## Set exercise:
Write out every line below that includes the word "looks".

Data start

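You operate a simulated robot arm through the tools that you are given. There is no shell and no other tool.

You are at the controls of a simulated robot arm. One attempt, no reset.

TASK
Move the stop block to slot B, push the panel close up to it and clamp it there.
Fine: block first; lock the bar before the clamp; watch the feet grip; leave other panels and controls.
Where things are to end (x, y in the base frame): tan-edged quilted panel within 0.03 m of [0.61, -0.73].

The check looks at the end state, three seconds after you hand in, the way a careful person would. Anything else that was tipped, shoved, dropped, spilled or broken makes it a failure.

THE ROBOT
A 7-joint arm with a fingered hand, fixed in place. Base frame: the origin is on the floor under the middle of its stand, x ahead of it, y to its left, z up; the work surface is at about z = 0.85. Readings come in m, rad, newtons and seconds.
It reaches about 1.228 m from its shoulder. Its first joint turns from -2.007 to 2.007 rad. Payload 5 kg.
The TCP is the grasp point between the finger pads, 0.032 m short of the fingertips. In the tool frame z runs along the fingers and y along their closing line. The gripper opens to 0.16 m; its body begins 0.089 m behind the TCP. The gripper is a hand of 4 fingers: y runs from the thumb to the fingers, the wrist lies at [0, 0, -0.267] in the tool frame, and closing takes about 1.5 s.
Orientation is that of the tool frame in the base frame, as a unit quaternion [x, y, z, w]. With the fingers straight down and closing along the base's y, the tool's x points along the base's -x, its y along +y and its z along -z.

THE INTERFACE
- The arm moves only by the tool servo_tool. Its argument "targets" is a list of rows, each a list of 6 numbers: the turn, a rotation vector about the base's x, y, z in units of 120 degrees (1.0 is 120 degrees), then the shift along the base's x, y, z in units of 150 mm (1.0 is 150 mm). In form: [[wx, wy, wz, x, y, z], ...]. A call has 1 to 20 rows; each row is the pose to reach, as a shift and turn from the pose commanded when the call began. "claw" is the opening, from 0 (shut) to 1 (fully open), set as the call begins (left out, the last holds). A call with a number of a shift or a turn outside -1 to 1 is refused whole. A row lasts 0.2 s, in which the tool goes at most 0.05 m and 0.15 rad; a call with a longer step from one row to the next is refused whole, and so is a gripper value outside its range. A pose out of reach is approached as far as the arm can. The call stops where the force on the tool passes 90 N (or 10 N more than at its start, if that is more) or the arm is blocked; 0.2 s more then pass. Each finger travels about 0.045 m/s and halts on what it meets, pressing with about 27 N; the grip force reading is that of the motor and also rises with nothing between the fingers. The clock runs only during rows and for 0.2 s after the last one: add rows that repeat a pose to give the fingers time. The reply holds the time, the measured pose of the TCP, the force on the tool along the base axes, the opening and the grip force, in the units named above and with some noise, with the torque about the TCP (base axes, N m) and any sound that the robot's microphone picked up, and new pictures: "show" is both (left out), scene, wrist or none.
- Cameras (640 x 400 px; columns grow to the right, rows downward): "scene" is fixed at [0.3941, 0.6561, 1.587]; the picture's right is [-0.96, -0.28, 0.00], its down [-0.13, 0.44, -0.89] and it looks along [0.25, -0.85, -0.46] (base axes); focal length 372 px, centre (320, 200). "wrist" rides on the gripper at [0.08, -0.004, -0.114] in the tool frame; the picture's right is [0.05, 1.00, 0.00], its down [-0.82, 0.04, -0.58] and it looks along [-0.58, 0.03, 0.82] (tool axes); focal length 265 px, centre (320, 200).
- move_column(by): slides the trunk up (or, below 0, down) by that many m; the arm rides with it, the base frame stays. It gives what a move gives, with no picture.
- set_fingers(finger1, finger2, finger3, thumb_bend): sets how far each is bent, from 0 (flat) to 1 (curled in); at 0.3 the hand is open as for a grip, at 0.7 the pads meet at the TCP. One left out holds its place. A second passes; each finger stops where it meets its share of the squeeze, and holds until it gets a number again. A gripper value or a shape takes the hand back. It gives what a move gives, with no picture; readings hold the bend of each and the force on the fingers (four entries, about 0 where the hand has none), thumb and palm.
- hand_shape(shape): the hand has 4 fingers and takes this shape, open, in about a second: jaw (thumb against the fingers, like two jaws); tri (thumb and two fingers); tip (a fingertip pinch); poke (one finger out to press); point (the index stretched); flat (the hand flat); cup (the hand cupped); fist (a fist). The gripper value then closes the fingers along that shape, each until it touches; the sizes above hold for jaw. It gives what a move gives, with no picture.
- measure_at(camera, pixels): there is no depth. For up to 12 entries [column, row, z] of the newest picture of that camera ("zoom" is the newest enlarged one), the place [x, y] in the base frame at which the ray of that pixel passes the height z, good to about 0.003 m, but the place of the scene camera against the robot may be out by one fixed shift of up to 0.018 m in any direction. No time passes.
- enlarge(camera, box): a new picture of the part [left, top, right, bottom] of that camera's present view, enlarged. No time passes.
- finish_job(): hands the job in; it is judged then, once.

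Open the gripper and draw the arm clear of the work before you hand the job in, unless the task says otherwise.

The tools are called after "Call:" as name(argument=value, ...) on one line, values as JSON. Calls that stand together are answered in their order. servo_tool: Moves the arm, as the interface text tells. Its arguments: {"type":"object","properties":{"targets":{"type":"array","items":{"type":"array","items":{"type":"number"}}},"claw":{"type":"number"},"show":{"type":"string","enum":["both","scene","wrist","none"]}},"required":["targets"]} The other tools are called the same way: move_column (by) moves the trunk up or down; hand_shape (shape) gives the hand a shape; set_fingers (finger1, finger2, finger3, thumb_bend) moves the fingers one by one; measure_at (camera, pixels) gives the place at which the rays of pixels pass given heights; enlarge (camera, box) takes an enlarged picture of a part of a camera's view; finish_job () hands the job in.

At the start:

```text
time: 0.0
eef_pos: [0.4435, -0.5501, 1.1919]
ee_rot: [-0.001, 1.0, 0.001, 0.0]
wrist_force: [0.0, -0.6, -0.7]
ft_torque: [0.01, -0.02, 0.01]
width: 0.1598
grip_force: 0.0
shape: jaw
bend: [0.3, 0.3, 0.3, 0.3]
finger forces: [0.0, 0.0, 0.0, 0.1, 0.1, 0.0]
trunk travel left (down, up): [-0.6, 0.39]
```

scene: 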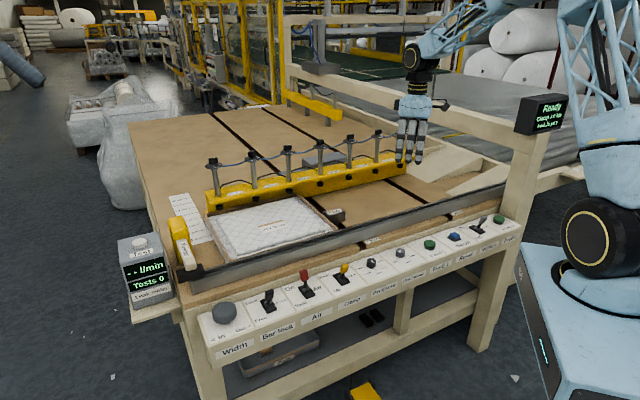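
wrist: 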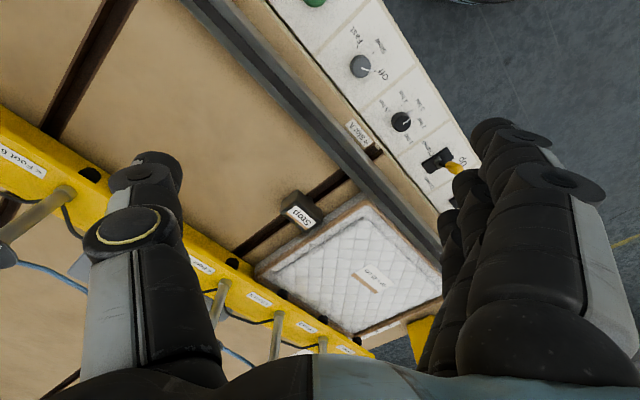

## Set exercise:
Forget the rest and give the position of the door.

Data end

## Result for this task:
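The check looks at the end state, three seconds after you hand in, the way a careful person would. Anything else that was tipped, shoved, dropped, spilled or broken makes it a failure.
- Cameras (640 x 400 px; columns grow to the right, rows downward): "scene" is fixed at [0.3941, 0.6561, 1.587]; the picture's right is [-0.96, -0.28, 0.00], its down [-0.13, 0.44, -0.89] and it looks along [0.25, -0.85, -0.46] (base axes); focal length 372 px, centre (320, 200). "wrist" rides on the gripper at [0.08, -0.004, -0.114] in the tool frame; the picture's right is [0.05, 1.00, 0.00], its down [-0.82, 0.04, -0.58] and it looks along [-0.58, 0.03, 0.82] (tool axes); focal length 265 px, centre (320, 200).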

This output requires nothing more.